= Text shown =
(Gli Elpris insieme ad Andrea Mei)

 

Qualche tempo fa mi è capitato di intervistare gli Elpris per Bemolle, un nuovo Format ideato e curato da me che spero vedrà la luce quanto prima. Gli Elpris, per chi non li conoscesse, hanno una formazione particolare, composta da Sebastiano Pagliuca (autore e chitarrista, jeans e maglione di lana, un po’ Seattle anni ’80), Francesco Franck Coacci (bassista e icona emo del gruppo – una sorta di Demoralizzatore post-moderno), Luca Chiurchiù (batterista che sbatte col sorriso di un bambino), Matias Iobbi (voce e capelli), con l’aggiunta di Federico Cippitelli (organetto e folkabbestia!) e Giandomenico Cicchetti (violinista sul palco e uomo di poche parole nella stanza).

 

Così in un pomeriggio che si faceva sera ho chiuso in una stanza dello studio di registrazione Potemkin di Andrea Mei – caro amico, persona piacevolissima, nonché produttore dell’omonimo album degli Elpris – sei musicisti, un musicistacheèancheautoreeproduttore e una troupe televisiva, che si è dimostrato l’unico salvagente attraverso cui i discorsi nati e morti sul nulla si sono aggrappati per sopravvivere. Mentre questi sei ragazzi che sembravano essere usciti da un fumetto di Jamie Hewlett suonavano e inventavano melodie temporanee destinate a morire e resuscitare, forse, più in là, in qualche pomeriggio stanco di prove, e parlavano degli esami mancanti alla laurea, delle ragazze e delle birre che rimanevano per l’intervista, io me ne stavo seduto in un angolo e pensavo che avrei tanto dovuto continuare a suonare la chitarra e sprecare i miei sedici anni in maniera diversa invece di fermarmi al Barrè, allora, e al bar, più avanti. Forse ho iniziato a scrivere perché non ho mai iniziato a suonare. Un po’ come scegliere la morte di cui morire per vivere.

= Goal 1 =
Copy out, exactly and without additions, the lines from the one that contains "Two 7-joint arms" to the one that contains "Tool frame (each", both ends included.

= Provided material =

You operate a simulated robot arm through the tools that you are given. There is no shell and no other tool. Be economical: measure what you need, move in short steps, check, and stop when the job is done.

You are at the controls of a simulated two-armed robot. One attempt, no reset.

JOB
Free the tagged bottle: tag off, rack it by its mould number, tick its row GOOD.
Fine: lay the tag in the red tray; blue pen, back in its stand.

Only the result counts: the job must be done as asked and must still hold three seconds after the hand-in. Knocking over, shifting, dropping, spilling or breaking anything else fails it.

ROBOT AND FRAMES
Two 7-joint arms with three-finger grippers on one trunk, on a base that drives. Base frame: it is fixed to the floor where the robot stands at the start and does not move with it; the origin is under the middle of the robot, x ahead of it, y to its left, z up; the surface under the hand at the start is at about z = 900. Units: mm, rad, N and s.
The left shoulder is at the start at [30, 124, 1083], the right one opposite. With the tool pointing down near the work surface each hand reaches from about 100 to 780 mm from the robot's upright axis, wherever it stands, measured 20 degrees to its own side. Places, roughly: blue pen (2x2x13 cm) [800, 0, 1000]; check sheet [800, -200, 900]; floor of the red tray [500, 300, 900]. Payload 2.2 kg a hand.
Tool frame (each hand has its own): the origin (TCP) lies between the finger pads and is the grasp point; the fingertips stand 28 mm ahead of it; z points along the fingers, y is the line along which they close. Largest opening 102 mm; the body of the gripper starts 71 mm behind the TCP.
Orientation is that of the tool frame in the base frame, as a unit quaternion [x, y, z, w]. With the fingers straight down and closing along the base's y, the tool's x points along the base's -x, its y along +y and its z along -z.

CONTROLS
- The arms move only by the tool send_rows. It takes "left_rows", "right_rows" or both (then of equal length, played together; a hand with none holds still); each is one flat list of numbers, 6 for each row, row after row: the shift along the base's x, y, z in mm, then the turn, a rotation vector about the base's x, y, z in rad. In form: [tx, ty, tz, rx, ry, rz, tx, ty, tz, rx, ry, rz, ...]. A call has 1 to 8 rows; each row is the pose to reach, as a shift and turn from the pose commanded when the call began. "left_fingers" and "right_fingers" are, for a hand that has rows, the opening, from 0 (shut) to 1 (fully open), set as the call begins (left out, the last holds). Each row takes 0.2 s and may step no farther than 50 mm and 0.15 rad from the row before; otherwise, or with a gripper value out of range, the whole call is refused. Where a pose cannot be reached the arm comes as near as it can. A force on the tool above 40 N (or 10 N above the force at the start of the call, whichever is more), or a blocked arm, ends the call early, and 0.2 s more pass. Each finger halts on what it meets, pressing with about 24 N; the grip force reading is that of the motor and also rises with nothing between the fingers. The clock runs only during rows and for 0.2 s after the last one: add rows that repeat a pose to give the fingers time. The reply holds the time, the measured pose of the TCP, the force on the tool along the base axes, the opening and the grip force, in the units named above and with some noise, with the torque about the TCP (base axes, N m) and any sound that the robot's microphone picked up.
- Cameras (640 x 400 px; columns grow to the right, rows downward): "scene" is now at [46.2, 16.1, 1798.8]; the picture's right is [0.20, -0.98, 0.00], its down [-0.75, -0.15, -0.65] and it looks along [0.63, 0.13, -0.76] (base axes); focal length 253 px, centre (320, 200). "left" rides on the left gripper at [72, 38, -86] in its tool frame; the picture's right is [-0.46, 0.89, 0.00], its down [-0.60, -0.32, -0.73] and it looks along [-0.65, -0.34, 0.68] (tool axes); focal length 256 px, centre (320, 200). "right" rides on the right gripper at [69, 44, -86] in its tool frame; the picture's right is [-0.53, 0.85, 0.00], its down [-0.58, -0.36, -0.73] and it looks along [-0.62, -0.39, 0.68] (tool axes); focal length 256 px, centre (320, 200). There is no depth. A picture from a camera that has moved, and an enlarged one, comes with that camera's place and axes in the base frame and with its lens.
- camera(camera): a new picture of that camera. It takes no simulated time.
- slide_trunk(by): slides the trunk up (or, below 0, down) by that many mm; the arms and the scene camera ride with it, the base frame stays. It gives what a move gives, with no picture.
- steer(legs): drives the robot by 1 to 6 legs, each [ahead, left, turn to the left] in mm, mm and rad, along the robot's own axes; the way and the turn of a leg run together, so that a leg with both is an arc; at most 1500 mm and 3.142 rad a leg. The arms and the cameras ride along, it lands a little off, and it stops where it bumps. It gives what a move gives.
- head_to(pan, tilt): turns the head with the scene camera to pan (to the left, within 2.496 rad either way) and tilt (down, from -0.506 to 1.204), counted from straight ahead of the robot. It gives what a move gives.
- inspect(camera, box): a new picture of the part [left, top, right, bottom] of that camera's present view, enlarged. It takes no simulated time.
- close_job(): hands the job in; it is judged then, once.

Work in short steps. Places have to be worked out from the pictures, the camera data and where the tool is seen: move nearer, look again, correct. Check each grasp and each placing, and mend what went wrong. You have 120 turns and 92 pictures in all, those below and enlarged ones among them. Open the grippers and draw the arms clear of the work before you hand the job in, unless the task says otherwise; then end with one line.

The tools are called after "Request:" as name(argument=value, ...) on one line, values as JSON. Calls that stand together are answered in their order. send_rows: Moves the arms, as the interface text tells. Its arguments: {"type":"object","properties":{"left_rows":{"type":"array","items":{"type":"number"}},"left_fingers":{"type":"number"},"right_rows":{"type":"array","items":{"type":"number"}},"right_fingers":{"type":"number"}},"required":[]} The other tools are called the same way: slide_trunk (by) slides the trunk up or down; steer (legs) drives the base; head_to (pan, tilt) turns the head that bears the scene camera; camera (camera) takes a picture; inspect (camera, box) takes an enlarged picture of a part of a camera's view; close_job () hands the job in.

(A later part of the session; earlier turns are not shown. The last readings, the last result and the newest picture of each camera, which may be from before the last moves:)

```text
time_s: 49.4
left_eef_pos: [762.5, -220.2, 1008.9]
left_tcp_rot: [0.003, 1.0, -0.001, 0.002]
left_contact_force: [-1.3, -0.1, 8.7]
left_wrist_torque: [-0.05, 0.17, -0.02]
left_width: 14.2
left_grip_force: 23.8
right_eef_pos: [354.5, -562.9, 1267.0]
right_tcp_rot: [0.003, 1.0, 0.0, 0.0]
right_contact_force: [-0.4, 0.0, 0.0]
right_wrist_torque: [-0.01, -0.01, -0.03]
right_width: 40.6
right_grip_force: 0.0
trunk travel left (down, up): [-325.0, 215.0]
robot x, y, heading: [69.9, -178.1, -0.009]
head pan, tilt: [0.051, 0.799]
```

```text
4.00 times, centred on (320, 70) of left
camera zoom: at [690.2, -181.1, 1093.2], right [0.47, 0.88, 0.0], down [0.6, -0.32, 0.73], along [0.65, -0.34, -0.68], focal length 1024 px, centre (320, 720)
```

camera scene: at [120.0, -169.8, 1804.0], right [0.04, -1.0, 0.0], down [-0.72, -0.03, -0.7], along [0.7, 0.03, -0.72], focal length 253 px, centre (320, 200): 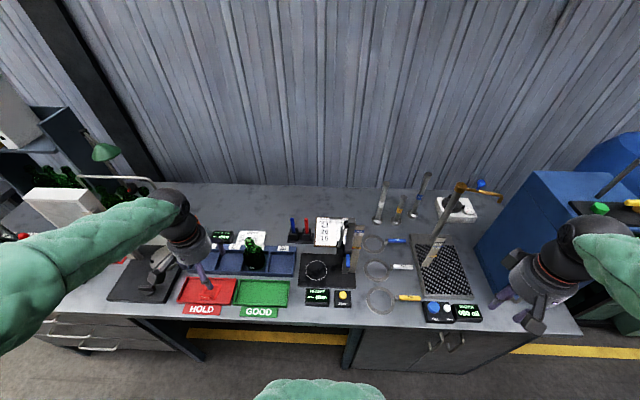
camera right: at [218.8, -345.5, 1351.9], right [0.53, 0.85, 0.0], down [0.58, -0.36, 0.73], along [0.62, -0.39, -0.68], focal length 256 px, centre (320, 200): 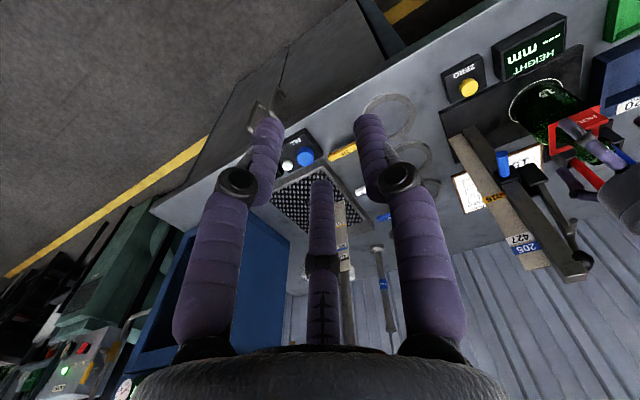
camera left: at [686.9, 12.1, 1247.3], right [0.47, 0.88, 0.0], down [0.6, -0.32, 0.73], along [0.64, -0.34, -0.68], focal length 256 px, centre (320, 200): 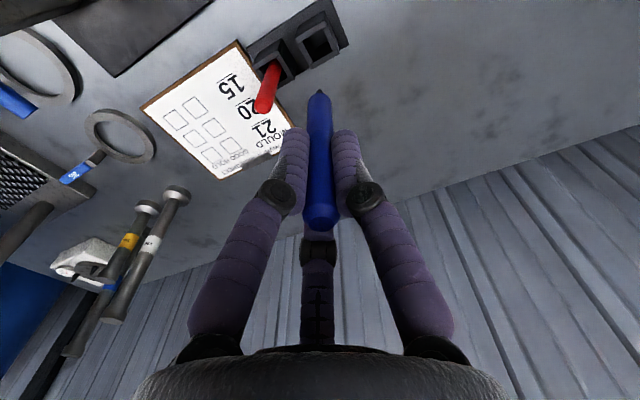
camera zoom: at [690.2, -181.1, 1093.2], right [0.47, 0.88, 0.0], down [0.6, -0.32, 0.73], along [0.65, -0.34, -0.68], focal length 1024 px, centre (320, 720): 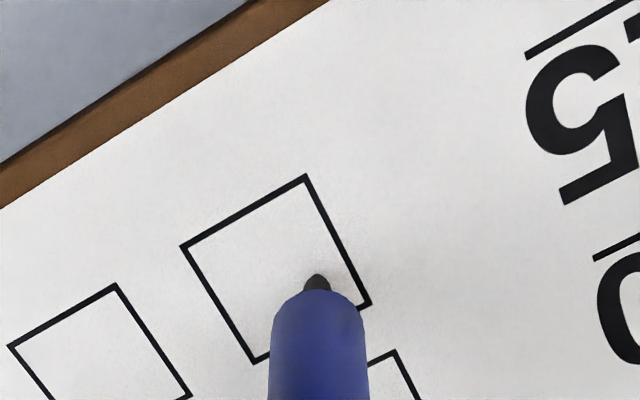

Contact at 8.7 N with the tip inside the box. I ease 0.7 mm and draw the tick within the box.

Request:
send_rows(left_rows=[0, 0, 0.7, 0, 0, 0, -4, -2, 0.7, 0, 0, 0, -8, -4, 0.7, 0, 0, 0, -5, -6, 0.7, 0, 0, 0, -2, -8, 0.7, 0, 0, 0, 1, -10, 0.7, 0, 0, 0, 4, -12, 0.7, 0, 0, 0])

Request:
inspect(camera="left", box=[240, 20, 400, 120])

= Goal 2 =
Your answer is an exact quotation from the text shown: it starts at "Qualche tempo fa" and ends at "parole nella stanza).".

= Finished answer 1 =
Two 7-joint arms with three-finger grippers on one trunk, on a base that drives. Base frame: it is fixed to the floor where the robot stands at the start and does not move with it; the origin is under the middle of the robot, x ahead of it, y to its left, z up; the surface under the hand at the start is at about z = 900. Units: mm, rad, N and s.
The left shoulder is at the start at [30, 124, 1083], the right one opposite. With the tool pointing down near the work surface each hand reaches from about 100 to 780 mm from the robot's upright axis, wherever it stands, measured 20 degrees to its own side. Places, roughly: blue pen (2x2x13 cm) [800, 0, 1000]; check sheet [800, -200, 900]; floor of the red tray [500, 300, 900]. Payload 2.2 kg a hand.
Tool frame (each hand has its own): the origin (TCP) lies between the finger pads and is the grasp point; the fingertips stand 28 mm ahead of it; z points along the fingers, y is the line along which they close. Largest opening 102 mm; the body of the gripper starts 71 mm behind the TCP.

= Finished answer 2 =
Qualche tempo fa mi è capitato di intervistare gli Elpris per Bemolle, un nuovo Format ideato e curato da me che spero vedrà la luce quanto prima. Gli Elpris, per chi non li conoscesse, hanno una formazione particolare, composta da Sebastiano Pagliuca (autore e chitarrista, jeans e maglione di lana, un po’ Seattle anni ’80), Francesco Franck Coacci (bassista e icona emo del gruppo – una sorta di Demoralizzatore post-moderno), Luca Chiurchiù (batterista che sbatte col sorriso di un bambino), Matias Iobbi (voce e capelli), con l’aggiunta di Federico Cippitelli (organetto e folkabbestia!) e Giandomenico Cicchetti (violinista sul palco e uomo di poche parole nella stanza).